EXERCISE REQUIREMENTS:
Please continue the provided passage.

PROVIDED PASSAGE:

start

You can’t blame Laurie Turton for wanting to hire a professional killer.
In February, a wild dog murdered her pet cat near her town of Salina home. Laurie just wants justice.
So on April 9, she and some of her near Scottsdale Circle neighbors appeared before the town board to ask for help controlling the local coyote population. The wily coy dogs are plaguing suburban housing tracts from Maine to New Mexico. In recent years, they’ve been detected in Cicero, North Syracuse, and right here in Liverpool along the shore of Onondaga Lake.
Animal-control expert Al LaFrance spoke to the town Board April 9. He surmises that Salina’s killer coyote is losing its natural fear of humans. Al showed photos of children who had been attacked by coyotes across the country and offered his services to eliminate the varmints here once and for all.
Al thinks his trusty shotgun would do the job nicely.

end

DATA SEGMENT:
start

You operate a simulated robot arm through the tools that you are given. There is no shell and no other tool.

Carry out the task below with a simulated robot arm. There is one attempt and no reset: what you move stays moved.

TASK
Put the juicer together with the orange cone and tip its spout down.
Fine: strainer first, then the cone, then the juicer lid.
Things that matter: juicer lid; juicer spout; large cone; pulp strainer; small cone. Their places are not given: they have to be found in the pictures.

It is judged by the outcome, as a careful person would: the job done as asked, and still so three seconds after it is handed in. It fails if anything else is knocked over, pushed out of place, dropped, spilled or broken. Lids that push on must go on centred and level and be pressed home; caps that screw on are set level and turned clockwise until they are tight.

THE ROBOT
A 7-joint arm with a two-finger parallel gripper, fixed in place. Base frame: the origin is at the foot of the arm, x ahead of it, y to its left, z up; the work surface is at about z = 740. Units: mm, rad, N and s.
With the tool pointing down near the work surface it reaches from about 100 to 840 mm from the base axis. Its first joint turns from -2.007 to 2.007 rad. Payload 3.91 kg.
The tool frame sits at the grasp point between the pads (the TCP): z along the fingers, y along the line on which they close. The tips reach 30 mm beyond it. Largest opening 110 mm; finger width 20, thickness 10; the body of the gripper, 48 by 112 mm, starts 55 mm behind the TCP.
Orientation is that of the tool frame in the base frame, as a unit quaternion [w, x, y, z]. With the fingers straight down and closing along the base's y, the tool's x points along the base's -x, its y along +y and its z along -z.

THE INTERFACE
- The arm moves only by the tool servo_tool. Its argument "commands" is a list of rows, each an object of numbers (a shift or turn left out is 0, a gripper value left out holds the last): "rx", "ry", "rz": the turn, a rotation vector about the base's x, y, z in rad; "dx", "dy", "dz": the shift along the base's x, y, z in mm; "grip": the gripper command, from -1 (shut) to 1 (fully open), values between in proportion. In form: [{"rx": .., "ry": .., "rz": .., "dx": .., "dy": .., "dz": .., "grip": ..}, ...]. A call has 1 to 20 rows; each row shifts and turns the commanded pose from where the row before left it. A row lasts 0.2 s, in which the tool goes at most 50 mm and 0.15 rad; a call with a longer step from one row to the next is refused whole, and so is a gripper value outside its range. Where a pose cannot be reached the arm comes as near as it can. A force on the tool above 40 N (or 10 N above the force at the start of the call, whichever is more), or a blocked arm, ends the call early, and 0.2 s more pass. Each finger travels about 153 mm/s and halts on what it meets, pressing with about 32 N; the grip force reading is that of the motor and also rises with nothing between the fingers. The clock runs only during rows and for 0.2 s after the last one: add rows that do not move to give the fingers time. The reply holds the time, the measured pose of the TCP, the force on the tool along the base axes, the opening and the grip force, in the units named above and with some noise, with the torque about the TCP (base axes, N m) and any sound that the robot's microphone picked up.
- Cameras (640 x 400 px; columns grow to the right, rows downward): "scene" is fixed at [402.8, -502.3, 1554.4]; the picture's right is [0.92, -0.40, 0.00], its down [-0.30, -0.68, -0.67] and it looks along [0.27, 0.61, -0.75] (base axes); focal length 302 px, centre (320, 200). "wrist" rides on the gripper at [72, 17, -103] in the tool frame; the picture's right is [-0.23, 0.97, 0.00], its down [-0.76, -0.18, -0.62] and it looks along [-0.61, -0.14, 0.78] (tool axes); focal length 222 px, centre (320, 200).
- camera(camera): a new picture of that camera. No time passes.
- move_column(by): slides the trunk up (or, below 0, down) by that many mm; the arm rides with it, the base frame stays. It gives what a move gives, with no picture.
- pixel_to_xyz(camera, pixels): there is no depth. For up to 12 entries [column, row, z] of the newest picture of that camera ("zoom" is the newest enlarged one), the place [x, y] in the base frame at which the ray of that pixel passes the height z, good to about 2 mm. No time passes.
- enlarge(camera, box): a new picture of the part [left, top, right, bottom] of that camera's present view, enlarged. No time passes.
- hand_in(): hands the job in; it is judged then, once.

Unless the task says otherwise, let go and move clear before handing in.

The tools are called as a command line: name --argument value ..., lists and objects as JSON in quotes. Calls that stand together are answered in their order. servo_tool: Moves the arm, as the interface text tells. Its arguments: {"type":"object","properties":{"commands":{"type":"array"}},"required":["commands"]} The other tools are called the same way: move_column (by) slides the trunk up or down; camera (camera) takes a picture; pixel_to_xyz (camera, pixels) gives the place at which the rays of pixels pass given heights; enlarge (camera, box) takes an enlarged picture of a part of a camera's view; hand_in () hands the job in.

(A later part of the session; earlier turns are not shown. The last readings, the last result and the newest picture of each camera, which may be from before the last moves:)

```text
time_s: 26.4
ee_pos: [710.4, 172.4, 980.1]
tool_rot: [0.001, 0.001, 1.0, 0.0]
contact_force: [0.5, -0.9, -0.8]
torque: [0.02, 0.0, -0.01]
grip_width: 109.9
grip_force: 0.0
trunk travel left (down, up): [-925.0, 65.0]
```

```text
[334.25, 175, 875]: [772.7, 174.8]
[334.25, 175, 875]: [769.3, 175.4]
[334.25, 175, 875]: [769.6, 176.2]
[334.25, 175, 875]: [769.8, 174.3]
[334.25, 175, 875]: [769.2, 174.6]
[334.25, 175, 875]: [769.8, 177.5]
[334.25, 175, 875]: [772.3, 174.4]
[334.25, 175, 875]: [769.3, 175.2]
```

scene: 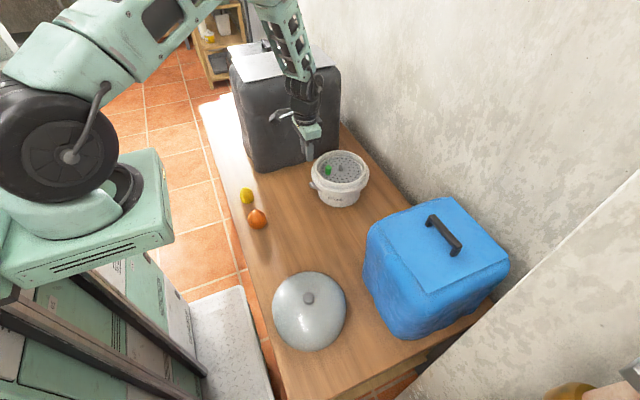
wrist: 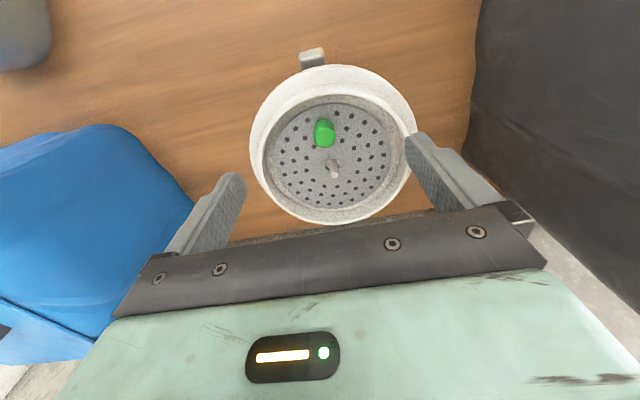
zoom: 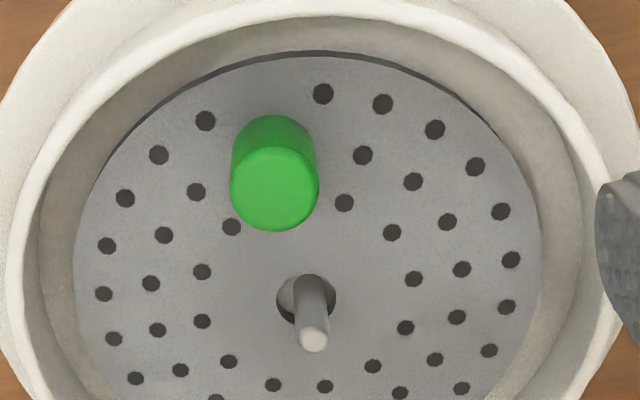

end

RESPONSE:
Town Supervisor Mark Nicotra said that before LaFrance can start shooting, he would need to be granted an official exemption from the ordinance forbidding the use of firearms within Salina’s borders.
Rampant reproduction
It’s good to see local government apparently willing to finally do something about wild animals. I’ve been frustrated for years by the village of Liverpool’s reluctance to face the problem while its residents routinely suffer harassment from countless skunks, geese and coyotes. These critters ruin lawns and gardens, raid garbage bags and threaten pets and children.
So, I’d really like to support Al LaFrance and his approach to coyote control.
But there’s one big problem.
Killing coyotes doesn’t work.
Sure, you can fatally shoot a coyote, but others will simply step up to take its place.
According to the Humane Society of the United States, research suggests that when coyotes are aggressively controlled, the animals increase their reproductive rate by breeding at an earlier age and having larger litters. When their population is threatened, coyotes ensure a higher survival rate among their young. This allows coyote populations to quickly bounce back, even when as much as 70 percent of their numbers are removed.
Real-life coyotes are like movie zombies. Once you kill one, there’s a dozen more banging on your door.
Skunks for lunch?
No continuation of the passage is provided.